U.S. officials have been quoted arguing in favor of aerial spraying to eradicate the poppies, which are a lucrative source of income for insurgents, warlords and ordinary farmers.

But Gen. Wardak, who was trained by U.S. forces in the 1970s, said his government is agreed that aerial spraying would simply drive many farmers into the arms of the Taliban.

"It would actually turn the population totally against us and give the enemy a good weapon," he said.

Gen. Wardak was in Washington to seek increased help in training and equipping the Afghan army. He met with Vice President Dick Cheney on Tuesday, and is expected to talk to Defense Secretary Robert M. Gates, members of Congress and possibly Secretary of State Condoleezza Rice.

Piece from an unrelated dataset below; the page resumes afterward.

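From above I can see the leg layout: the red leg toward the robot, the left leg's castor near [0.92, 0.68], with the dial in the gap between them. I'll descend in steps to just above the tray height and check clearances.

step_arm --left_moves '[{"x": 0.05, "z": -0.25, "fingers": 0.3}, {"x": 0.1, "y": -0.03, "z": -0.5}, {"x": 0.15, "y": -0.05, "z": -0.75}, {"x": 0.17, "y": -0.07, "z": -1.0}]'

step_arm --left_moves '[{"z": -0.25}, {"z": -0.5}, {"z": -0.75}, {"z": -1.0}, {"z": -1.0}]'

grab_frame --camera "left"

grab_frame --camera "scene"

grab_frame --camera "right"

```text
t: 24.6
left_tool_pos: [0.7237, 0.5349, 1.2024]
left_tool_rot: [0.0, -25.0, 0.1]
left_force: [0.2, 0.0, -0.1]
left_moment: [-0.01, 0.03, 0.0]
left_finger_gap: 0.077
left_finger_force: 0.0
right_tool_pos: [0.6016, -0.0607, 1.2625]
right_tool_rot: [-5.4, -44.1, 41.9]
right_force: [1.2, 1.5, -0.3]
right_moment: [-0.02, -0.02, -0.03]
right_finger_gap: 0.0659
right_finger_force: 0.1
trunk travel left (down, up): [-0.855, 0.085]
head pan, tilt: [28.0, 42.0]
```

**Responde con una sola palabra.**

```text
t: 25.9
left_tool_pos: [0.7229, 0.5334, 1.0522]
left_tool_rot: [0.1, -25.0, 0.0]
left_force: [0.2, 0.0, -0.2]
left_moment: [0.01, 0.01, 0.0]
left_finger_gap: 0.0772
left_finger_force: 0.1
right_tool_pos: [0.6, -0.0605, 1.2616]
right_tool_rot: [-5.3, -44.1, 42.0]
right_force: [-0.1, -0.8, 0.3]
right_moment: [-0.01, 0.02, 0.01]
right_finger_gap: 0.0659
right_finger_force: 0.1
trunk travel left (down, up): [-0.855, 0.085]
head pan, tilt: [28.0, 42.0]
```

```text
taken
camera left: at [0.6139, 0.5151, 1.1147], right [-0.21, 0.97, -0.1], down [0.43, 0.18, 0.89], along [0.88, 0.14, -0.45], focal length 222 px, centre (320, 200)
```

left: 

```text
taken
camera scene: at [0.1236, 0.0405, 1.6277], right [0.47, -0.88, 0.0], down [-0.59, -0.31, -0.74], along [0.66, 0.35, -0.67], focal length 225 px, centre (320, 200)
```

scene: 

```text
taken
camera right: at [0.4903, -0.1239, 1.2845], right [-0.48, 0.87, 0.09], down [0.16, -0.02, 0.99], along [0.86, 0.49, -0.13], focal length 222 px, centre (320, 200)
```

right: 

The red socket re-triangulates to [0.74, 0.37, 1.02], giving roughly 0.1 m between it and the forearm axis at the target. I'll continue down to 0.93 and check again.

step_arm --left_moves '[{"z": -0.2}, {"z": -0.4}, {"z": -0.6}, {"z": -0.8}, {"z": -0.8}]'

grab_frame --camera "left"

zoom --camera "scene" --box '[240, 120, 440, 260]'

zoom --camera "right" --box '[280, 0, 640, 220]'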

The defense minister said his government had been surprised by the success of "the enemy" in accumulating supplies, support and finance over the past two years.

Foreign fighters are coming mainly from Pakistan, but there are others of Arab origin, and some from Central Asia, Russia and Chechnya, he said.

Terrorists are "operating in much smaller groups and a much wider geographic area. They are relying heavily on [improvised explosive devices] and suicide bombings, which in some cases, has stretched our capabilities to its limits," said Gen. Wardak.

He said the majority of Afghan people are fed up with war, and just want peace and stability — something the government is still not able to provide, he said. The solution, the general emphasized, is to beef up the Afghan forces.

"We think that the quicker we stand on our own feet, we will be a lesser burden on our friends and allies. This is our country, and we have died for it for thousands of years. Throughout history, our only pride was that we defended our country," he said.

The general rejected the idea that U.S. troops are seen as an occupying force, saying his people have supported Operation Enduring Freedom wholeheartedly.

He said when European allies expressed concern about outstaying their welcome, he told them that if that were the case, "I would not sit at the same table with you."